We have some devices that have been in use for many years (not made by us). These are analog PID boards that employ a 324N chip.
The circuit works very well and is very flexible in what it can do.
THis is the problem. Lately been getting a few random failures of the op-amp. Today, one failed simply by turning one of the pots on the board that is in the feed back loop as the GAIN control of the PID on the final output op-amp.
There are a couple of large BP caps in the circuit, one for LAG(I) and one for LEAD (D). The only thing I can think of at this time is when the gain value was changed a large load swing on the power rails may have taken place, due to the CAPS hitting the inputs and causing the circuit to wobble before it stabilized, this is common to happen when changing the POT settings while in operation.
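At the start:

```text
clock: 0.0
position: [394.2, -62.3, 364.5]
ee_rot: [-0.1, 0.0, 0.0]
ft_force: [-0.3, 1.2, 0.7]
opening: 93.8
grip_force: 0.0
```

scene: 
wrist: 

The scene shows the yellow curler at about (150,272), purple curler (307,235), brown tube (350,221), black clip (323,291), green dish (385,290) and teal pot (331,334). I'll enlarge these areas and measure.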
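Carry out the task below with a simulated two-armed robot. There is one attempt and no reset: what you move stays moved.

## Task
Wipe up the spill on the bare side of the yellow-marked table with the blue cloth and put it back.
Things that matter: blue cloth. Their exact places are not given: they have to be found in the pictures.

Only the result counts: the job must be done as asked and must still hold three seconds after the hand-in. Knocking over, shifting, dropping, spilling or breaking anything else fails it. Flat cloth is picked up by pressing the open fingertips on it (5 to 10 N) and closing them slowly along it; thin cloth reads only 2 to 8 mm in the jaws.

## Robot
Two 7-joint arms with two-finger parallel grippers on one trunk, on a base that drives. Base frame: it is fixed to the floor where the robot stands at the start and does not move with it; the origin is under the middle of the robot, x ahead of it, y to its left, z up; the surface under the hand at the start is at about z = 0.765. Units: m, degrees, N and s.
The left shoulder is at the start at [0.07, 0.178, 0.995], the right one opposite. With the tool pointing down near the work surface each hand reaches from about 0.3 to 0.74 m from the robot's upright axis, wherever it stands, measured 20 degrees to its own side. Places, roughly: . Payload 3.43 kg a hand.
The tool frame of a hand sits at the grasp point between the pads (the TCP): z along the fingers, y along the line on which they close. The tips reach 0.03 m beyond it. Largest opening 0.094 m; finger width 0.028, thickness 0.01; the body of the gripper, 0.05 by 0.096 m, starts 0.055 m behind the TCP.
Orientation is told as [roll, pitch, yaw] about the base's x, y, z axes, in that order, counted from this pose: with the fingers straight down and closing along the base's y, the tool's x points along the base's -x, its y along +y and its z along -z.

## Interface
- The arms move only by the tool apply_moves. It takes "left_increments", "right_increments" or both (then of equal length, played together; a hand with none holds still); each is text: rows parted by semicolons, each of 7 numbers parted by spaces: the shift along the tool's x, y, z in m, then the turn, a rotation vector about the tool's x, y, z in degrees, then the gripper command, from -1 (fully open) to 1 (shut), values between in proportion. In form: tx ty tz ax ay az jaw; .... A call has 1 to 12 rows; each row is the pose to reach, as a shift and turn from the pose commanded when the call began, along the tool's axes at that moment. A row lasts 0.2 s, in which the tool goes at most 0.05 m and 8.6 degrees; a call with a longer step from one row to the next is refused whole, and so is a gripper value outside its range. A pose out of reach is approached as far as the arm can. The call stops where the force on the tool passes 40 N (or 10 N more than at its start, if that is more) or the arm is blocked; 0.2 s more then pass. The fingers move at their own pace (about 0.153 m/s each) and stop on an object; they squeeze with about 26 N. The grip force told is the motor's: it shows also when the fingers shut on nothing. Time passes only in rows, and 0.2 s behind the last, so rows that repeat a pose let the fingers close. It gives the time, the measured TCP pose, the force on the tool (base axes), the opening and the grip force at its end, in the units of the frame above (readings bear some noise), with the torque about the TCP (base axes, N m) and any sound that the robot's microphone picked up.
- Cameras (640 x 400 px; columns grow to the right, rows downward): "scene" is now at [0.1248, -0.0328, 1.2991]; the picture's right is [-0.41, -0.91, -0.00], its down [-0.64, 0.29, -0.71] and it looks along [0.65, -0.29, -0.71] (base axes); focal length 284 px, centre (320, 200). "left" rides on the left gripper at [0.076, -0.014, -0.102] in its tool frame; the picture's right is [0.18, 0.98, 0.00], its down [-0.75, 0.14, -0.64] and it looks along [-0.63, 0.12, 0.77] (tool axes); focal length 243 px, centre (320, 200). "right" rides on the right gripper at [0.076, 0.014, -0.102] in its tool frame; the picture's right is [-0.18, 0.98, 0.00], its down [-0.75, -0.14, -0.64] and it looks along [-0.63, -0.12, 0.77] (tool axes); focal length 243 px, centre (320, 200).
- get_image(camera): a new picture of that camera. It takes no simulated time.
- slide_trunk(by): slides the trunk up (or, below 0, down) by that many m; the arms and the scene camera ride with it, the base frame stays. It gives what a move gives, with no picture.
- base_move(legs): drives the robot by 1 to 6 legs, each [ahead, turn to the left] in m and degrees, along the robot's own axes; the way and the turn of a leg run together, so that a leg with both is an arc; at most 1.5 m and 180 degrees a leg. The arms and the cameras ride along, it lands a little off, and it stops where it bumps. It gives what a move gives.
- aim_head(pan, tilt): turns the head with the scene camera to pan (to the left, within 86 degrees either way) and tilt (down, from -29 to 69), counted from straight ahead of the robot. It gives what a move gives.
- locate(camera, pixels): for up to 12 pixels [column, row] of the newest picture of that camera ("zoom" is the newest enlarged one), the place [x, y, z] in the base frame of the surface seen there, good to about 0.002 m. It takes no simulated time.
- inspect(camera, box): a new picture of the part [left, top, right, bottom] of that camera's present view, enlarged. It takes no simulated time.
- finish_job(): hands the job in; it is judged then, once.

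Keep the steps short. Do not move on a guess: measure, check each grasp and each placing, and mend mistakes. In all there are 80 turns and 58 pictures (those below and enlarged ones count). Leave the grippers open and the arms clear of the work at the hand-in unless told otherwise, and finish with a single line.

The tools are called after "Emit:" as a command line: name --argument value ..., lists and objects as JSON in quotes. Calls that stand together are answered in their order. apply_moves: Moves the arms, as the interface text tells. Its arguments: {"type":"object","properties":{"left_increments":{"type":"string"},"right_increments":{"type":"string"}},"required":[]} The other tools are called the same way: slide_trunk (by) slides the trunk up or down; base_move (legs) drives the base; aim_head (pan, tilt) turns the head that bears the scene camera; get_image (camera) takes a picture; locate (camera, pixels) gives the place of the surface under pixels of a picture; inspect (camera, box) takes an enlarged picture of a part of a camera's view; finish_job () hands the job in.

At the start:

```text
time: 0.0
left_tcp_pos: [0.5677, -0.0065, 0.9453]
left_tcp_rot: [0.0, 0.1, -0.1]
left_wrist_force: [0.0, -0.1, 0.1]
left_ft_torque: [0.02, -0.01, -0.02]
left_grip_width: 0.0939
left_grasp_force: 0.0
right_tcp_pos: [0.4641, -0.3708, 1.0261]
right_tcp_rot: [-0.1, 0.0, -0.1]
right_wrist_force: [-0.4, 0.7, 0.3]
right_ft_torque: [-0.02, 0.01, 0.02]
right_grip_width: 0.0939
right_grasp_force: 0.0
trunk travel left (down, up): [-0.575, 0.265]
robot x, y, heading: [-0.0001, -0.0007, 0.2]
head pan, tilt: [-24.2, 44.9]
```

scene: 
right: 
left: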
The reason I am thinking towards this way is due to the fact that this circuit power rails are dual +/-15.6 volts or there abouts and the specs on the chip is +-16 volts MAX.
With all of this data at hand, is it possible the filter caps on the dual rail supply are weak and the short unloaded condition that may take place when the circuit is not stable could be causing voltage peaks to exceed the 16 volts at times and there by causing failures to the chip?
I don't know how critical the limits are on these 324s but we are starting to see random failures here and there all about the same type of results and this is when connected to various types of drives etc.
2 things normally happen when it fails, the chip may start to operate HOT or, the output will refuse to swing in both directions when driving the (-) input with a +/- signal.With today's example, driving the (-) input with a (-) signal was actually causing a (-) output and never developed any (+) output at all. Now neglected to notice in which direction the output was moving to tell if we were getting a shorted output from the other side or simply no output at all from the (+) side.
I will be doing more debugging tomorrow on this problem with the scope, it was at the end of the day so I didn't have any time. But I suspect power supply rails are dancing above 16 volts at time due to the caps not holding.
What do you think? Are the 324's sensitive to this kind of rail problem? I suppose we could be getting line noise in there and the caps just isn't subbing it and maybe exceeding the max voltage.